On the Cash App side, the company’s Moneybot tool detects patterns such as forgotten subscriptions and spending drift, helping customers identify them and take action. On Square’s side, the company’s Managerbot helps sellers find and fix staffing inefficiencies, vendor pricing issues, and other costly mistakes.
Recently rolled out across the Cash App universe, Moneybot was used by over 1 million Cash App customers in the first week alone. And the company found that customers who follow one of the actions Moneybot suggests are five times more likely to return to the product. Managerbot has shown similarly impressive engagement results.
Why is it important for investors?
This is the point.
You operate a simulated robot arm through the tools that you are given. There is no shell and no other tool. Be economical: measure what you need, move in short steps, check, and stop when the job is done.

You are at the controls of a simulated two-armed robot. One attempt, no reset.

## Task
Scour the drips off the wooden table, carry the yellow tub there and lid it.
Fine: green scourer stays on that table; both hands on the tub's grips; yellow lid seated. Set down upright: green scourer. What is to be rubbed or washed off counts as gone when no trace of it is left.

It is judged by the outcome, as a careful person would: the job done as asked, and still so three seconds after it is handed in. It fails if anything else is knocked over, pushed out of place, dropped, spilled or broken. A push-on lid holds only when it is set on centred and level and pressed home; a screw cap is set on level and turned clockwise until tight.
Proactive AI drives meaningful engagement on Block’s platform and is a huge catalyst for customer retention. And these tools will become even more powerful as the company’s AI models learn from customers’ financial data.
Dorsey summed it up well on the earnings call, saying, “We believe we’re evolving into an intelligence company…We’re taking a deep dive into understanding our sellers and Cash App customers to give them exactly what they need at the right time.”
Finally, keep in mind that many of Block’s AI strategies are still in their infancy. For example, Moneybot and Managerbot have both just been deployed to users and have not yet been integrated into your business. And it will take several quarters for the internal efficiency benefits to fully show up in the numbers.